Published in 2012 by the publishing house Arbor Vitae in Řevnice and Museum of Decorative Arts in Prague as the first volume of the series Design – profiles – key figures.

Available in Czech and English edition.

ISBN: 978-80-7467-032-9 (English edition)

 

popup_515e9c1a22539Vojtěch Preissig (1873 Světec u Bíliny – 1944 Dachau) was one of the most prominent Czech artists of the first half of the 20th century and his influence on the fields of typography and graphic design extended well beyond the borders of his homeland. Abroad, and particularly in the United States, where Preissig worked from 1910 to 1930, he was much more appreciated in these two professional circles than he was in Czechoslovakia, where for a long time his work was not properly understood and therefore lacked acknowledgement.

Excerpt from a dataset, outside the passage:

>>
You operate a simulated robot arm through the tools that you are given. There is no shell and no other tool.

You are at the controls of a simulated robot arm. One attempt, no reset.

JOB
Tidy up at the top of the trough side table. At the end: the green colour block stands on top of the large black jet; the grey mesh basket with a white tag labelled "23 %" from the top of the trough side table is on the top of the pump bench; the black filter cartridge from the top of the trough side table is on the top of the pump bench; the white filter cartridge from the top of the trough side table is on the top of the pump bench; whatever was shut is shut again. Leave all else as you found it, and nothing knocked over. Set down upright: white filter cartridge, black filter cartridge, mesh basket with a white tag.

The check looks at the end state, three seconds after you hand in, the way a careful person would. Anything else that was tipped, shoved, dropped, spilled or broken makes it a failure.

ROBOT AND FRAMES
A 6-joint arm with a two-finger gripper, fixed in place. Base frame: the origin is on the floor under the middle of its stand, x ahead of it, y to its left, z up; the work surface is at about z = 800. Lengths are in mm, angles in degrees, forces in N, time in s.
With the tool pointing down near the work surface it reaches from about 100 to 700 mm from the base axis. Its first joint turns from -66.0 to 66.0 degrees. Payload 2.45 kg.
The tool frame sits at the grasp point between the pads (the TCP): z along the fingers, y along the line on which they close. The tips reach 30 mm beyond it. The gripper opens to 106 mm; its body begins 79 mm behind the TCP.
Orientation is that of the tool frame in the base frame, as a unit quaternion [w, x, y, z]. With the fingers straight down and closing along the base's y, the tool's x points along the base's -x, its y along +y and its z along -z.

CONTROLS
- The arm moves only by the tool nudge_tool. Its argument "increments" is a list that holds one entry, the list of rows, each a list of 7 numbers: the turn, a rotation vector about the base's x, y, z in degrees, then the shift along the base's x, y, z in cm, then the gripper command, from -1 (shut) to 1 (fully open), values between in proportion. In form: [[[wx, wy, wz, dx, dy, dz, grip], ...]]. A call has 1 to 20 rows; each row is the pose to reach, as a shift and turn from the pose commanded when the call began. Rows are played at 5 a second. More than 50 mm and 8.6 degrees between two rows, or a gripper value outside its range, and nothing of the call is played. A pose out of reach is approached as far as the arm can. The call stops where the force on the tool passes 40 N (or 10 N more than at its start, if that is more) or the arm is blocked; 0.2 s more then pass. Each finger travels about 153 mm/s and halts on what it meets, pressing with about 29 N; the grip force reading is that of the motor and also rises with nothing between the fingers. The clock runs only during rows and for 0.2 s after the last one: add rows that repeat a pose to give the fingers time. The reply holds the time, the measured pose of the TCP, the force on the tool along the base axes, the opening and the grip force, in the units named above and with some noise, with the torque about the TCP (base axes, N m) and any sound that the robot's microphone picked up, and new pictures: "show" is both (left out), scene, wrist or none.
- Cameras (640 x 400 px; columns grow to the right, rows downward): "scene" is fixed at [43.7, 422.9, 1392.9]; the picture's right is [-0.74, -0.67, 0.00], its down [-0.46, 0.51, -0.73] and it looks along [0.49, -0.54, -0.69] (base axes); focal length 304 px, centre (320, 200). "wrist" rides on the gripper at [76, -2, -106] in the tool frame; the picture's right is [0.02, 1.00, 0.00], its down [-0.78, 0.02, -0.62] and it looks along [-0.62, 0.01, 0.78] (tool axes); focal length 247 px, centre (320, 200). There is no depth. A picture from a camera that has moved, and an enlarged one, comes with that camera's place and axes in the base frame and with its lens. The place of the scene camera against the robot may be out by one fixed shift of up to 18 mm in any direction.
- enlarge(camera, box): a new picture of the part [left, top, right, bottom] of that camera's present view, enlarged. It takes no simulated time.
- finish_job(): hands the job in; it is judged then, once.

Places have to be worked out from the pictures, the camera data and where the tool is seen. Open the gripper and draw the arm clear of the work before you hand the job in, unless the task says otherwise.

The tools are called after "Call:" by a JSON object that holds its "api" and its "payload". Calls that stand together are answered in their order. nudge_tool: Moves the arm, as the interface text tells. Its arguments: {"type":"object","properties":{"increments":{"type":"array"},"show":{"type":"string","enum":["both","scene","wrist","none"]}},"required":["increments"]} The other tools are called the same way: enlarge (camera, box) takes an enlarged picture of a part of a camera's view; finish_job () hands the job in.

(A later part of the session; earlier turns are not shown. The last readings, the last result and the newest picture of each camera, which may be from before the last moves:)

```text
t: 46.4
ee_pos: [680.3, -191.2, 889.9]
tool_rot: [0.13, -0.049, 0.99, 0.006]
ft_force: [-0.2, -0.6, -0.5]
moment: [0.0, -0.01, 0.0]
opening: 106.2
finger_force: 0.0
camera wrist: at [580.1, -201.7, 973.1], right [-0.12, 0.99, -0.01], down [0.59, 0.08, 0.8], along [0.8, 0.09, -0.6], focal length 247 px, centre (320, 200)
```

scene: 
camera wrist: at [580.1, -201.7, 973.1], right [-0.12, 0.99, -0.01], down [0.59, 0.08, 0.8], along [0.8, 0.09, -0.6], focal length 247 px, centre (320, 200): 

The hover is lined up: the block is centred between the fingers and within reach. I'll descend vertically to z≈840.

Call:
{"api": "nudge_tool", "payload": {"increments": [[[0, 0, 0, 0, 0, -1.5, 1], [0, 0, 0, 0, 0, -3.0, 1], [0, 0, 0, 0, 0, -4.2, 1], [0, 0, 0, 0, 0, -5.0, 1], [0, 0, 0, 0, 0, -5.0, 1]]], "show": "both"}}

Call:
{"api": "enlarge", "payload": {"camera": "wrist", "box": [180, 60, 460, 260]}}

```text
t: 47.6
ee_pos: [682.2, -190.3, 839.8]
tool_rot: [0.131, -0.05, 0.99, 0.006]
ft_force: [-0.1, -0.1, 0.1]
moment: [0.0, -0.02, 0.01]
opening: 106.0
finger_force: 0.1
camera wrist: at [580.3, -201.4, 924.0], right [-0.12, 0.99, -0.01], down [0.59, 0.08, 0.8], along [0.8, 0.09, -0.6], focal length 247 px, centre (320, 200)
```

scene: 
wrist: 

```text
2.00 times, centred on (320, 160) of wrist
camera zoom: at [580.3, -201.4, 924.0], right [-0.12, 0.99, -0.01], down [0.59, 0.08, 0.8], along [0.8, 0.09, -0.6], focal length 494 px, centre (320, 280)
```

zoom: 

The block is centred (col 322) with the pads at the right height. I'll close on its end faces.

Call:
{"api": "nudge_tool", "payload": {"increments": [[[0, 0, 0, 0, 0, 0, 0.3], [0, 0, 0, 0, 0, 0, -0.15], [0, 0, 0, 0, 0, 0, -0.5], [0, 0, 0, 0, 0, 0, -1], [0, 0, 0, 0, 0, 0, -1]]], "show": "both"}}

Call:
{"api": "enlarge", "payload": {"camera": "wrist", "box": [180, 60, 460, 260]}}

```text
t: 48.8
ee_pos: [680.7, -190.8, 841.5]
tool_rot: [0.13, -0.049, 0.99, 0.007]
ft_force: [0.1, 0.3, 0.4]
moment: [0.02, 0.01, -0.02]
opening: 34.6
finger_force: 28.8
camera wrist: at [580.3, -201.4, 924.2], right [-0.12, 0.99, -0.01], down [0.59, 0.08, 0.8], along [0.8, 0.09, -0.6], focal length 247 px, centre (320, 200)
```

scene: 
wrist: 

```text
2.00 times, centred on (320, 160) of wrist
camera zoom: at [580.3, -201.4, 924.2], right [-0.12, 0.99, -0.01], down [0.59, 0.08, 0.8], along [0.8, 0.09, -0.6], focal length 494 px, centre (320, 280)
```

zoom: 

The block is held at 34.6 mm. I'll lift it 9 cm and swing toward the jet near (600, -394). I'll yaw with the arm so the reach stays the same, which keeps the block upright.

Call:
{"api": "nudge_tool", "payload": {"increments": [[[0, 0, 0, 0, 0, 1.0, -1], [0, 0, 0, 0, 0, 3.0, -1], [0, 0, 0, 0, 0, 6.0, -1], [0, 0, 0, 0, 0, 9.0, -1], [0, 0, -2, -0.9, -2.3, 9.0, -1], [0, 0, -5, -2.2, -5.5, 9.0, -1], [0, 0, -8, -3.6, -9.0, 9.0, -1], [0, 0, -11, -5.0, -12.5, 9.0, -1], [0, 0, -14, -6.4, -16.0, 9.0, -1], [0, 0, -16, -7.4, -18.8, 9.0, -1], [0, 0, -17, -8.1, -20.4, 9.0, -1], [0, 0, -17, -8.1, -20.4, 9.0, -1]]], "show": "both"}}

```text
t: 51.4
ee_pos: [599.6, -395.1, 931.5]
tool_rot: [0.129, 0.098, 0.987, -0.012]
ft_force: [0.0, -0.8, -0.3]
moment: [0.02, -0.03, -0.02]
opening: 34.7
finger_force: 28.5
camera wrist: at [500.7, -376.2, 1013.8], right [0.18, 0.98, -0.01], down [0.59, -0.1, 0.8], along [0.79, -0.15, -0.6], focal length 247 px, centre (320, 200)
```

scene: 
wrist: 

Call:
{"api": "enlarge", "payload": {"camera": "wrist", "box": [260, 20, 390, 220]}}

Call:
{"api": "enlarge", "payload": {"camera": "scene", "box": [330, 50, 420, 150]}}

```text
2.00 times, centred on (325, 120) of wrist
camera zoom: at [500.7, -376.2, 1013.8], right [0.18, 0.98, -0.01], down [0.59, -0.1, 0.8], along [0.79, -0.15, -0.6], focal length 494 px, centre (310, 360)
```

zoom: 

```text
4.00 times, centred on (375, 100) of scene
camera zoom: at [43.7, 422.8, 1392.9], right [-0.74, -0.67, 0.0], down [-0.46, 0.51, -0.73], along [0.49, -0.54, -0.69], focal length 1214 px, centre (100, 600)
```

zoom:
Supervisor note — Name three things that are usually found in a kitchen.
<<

The publication sums up current knowledge and for the first time presents the complete facts on Preissig’s rich body of work as a designer, which encompassed a wide range of activities, from bespoke graphics, to work on books and periodicals, to creating ornamental patterns and designs, right through to typography. Preissig’s American period includes the key time he spent teaching at the Teachers College of Columbia University in New York and in particular at Wentworth Institute in Boston, his work for a number of publishing houses, and finally his successful war posters, assessed here for the first time within the context of his work as a whole. The publication traces the fate of the artist and his work within the context of his era, and looks back reflectively on Preissig’s work during his individual creative periods. These are presented in chronological order, from his Parisian period, characterised by the influence of Alfons Mucha on Preissig’s work and his discovery of the craft of graphic design, to his Prague period, a time of bold ambitions culminating in disillusion and in the collapse of his own studio, followed by the ‘American dream’ period, interrupted by the First World War, and then eventually presenting Preissig with the dilemma about returning home, and finally his ultimate turn towards a new vision, the optimistic pursuit of which was however definitively thwarted by the onset of the Second World War.

The publication presents previously unpublished facts about Preissig against the backdrop of the artist’s thrilling life and career marked by a series of fateful turning points, successes, failures, heroism, and tragic events.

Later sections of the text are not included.